▸ **Task**:
Supply the part of the text passage that comes after its last sentence.

#### Data records ####

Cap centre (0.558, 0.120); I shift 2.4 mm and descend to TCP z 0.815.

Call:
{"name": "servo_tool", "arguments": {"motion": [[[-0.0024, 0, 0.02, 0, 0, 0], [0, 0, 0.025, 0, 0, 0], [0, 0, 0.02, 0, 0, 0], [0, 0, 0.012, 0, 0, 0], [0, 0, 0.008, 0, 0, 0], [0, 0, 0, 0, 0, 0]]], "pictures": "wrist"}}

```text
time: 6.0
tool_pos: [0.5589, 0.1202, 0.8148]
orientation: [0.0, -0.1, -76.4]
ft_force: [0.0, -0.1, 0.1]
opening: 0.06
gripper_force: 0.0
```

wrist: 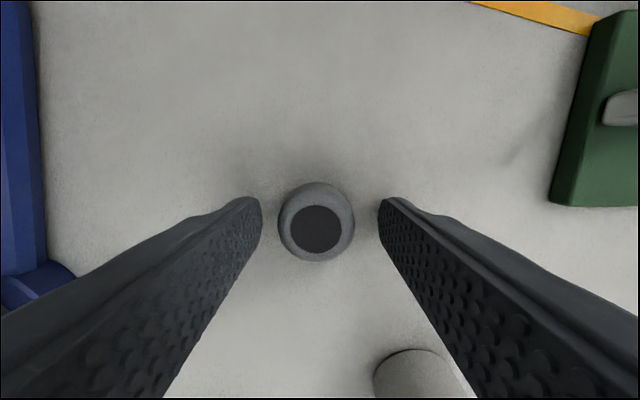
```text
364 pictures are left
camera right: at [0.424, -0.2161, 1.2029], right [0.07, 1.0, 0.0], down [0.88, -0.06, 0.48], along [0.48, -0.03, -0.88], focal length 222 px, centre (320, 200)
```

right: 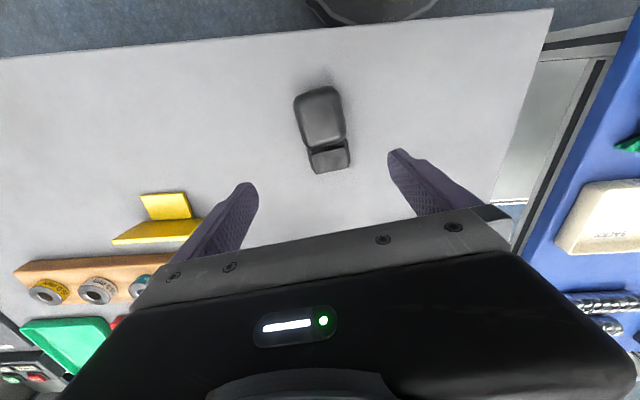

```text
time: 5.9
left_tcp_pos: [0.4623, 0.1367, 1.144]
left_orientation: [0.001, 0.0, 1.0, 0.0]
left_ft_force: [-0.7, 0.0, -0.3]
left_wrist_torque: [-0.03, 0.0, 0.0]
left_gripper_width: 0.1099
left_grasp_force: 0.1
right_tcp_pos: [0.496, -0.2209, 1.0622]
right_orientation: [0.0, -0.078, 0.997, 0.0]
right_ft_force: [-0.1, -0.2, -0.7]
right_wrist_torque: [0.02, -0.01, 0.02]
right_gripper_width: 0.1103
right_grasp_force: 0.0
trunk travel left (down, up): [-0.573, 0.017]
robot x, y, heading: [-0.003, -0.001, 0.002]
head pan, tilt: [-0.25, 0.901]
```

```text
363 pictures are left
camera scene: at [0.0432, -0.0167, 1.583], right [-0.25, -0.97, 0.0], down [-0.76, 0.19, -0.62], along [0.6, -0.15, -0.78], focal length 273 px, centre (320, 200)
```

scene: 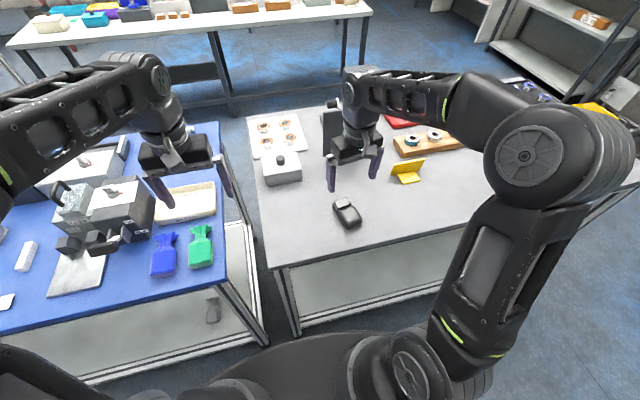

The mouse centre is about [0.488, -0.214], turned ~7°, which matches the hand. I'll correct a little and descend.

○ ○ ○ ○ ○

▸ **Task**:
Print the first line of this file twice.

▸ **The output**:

#### Text passage ####

Compulsory Acquisition
5.3
If any person becomes bound or entitled to acquire Shares under sections 974 to 987 of the Companies Act 2006, the Board shall notify all Option Holders following which, subject to Rule 2 (Exercise of Options) and this Rule 5, Subsisting Options may be exercised, to the extent that Exercise Conditions have been met or waived, at any time during which the person remains so bound or entitled, and any unexercised Options will lapse at the end of such period.
Reorganisations
5.4
Rule 5.1 to 5.3 will not apply on an Internal Reorganisation unless the Board determines otherwise.
Exchange of Options
5.5
If as a result of the events specified in Rules 5.1 or 5.2 a person has obtained Control of the Company or if a person has become bound or entitled as mentioned in Rule 5.3, the Option Holder may with the agreement of that other person release his Subsisting Options in consideration of the grant of a new Option which is no less valuable than the original Option.
Admission
5.6
If the Board considers that Admission is likely to occur, it shall notify all Option Holders as soon as practicable and the Board shall have the discretion to:
(a)
permit Subsisting Options to be exercised on such terms as are specified by the Board and during any period notified to the Option Holders by the Board, in which case the Board shall have the discretion:
(i)
to waive any remaining Exercise Conditions attached to any Subsisting Options in whole or in part, and
(ii)
to require that the whole or any part of such Subsisting Options may not be exercised until the end of any "lock in" period that may be agreed by the Company; and

9



(iii)
to require that some or all of the Shares acquired pursuant to the exercise of these Options may not be transferred until the end of any "lock in" period that may be agreed by the Company,
and if not so exercised, such Options shall lapse at the end of the period notified by the Board; or
(b)
require Subsisting Options to continue to be Subsisting Options following Admission, subject to the terms of this Plan, in which case the Board shall have the discretion to waive any remaining Exercise Conditions attached to any Subsisting Options in whole or in part.
Demerger
5.7
If the Company proposes a Demerger, the Board may notify any Option Holders that it may select in its sole discretion, following which, subject to Rule 2 (Exercise of Options), the selected Option Holders may exercise their Subsisting Options on such terms and to such extent and during such period as the Board may specify. Any Options held by Option Holders who were selected under this Rule 5.7 that are not exercised at the end of the specified period shall lapse. If the Board gives notice under this Rule 5.7, this Rule shall take priority over the other provisions of this Rule 5.

####

▸ **The output**:
Voluntary Winding-Up
5.8
If the Company gives notice to its shareholders of a general meeting of the Company at which a resolution will be proposed for the voluntary liquidation of the Company, the Board shall notify Option Holders following which, subject to Rule 2 (Exercise of Options), those Option Holders may exercise their Subsisting Options to the extent that Exercise Conditions have been met or waived, at any time prior to but conditional upon the passing of the resolution and any unexercised Options will lapse on the passing of that resolution.
Provisions relating to Voluntary Winding-up
5.9
Where an Option Holder exercises an Option under Rule 5.8, the Option Holder shall be entitled to share in the assets of the Company with existing shareholders in the same manner as he would have been entitled had the Shares acquired on exercise of the Options been registered in his name before the resolution for voluntary liquidation was passed.
Variation of Capital
5.10
In the event of any increase or variation of the issued ordinary share capital of the Company (whenever effected) by way of capitalisation or rights issue, or sub-division, consolidation or reduction, the Grantor may make such adjustments as it considers appropriate to:
(a)
the number of shares in respect of which any Option may be exercised, and/or
(b)
the Exercise Price
provided that:
(i)
the aggregate market value of the shares which may be acquired on exercise of the Option and the aggregate Exercise Price payable on exercise of the Option in full is substantially the same as what it was immediately before the adjustment; and

10



(ii)
no adjustments shall be made if the Option is to subscribe for Shares issued by the Company and the adjustment would reduce the Exercise Price below the nominal value of the Shares unless the Company is authorised to:
(i)
capitalise from the reserves of the Company a sum equal to the amount by which the aggregate nominal value of the Shares subject to the Option exceeds the aggregate Exercise Price ("the deficit"); and
(ii)
apply the amount referred to in (i) above in paying up each Share on exercise of the Option to the extent of the deficit by way of a capitalisation.
5.11
As soon as reasonably practicable after making any adjustment under Rule 5.10 above, the Grantor shall notify each Option Holder of the adjustment.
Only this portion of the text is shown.